Source excerpt ::

★ ★ ★ ★ ★

Si descrive come un Hub di innovazione, ma è molto di più. Cariplo Factory non si occupa solo di incubare e accelerare startup con la propria rete estesa ormai oltre Milano, ma è ormai un generatore di cambiamento e crescita a livello sistemico, anche attraverso l’attività di Open Innovation presso grandi imprese, i percorsi di formazione dei talenti, l’advisory.
Abbiamo incontrato il suo Coo, Riccardo Porro, per parlare dei nuovi progetti, che sono molti, dalle partnership internazionali a quelli riguardanti la bioeconomia, e per capire da chi ne è un protagonista quali sono le tendenze emergenti nel mondo degli investimenti.
Cariplo Factory nasce 5 anni fa con l’obiettivo di fare crescere tutto l’ecosistema italiano dell’innovazione, svolgendo una funzione di capacity building su quest’ultimo. Nei primi anni di attività abbiamo lavorato soprattutto con chi era posizionato nel primo miglio del supporto a startup e imprese innovative, quindi con incubatori e acceleratori. Abbiamo così potuto osservare quelli che sono i punti di forza, ma anche di debolezza di questo ecosistema.

★ ★ ★ ★ ★

Raw data ::

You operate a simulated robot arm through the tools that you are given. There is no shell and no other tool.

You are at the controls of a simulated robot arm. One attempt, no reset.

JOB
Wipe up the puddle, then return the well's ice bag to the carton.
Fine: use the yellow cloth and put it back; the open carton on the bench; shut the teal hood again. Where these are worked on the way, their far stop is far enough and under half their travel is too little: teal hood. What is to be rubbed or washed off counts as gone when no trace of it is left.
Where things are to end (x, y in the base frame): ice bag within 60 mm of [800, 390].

★ ★ ★ ★ ★

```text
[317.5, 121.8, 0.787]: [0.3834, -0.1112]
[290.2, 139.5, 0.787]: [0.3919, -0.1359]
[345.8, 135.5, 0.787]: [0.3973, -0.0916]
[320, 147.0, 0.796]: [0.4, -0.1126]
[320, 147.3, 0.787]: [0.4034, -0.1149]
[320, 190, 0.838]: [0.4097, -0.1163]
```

★ ★ ★ ★ ★

Complete the following ::
1/ Cite the source excerpt exactly. Begin with "Cariplo Factory nasce" and finish with "di questo ecosistema.".
2/ How does the source excerpt go on? Write the next part.

Responses to the tasks ::
1/
Cariplo Factory nasce 5 anni fa con l’obiettivo di fare crescere tutto l’ecosistema italiano dell’innovazione, svolgendo una funzione di capacity building su quest’ultimo. Nei primi anni di attività abbiamo lavorato soprattutto con chi era posizionato nel primo miglio del supporto a startup e imprese innovative, quindi con incubatori e acceleratori. Abbiamo così potuto osservare quelli che sono i punti di forza, ma anche di debolezza di questo ecosistema.

2/
Tra questi ultimi la frammentazione, il campanilismo, la carenza di risorse a disposizione per il trasferimento tecnologico. Ci siamo accorti della difficoltà del sistema Paese a fare crescere startup a livello globale. Anche le recenti storie di successo tipicamente hanno visto founder italiani emigrare verso ecosistemi esteri, per ricevere fondi da investitori stranieri
Con il progetto Skydeck Europe Milano l’idea è essere game changer e ribaltare la prospettiva: il nostro Paese è in grado di trattenere le più innovative startup italiane e soprattutto di attirarne da tutta Europa e tutto il mondo?
Per questo abbiamo pensato di importare le best practice dei migliori player. Quello ideale ci è parso Skydeck Berkeley, che pensiamo abbia molti punti in comune con noi. È un soggetto no profit, è legato a una delle principali università pubbliche americane, e il suo obiettivo è contribuire a rispondere alle grandi sfide della società moderna.
Come noi è un acceleratore che non investe nell’equity delle società, ma le assiste e svolge nei loro confronti la funzione di capacity builder. Vi è poi un parallel fund che immette capitali nelle imprese che escono dall’acceleratore.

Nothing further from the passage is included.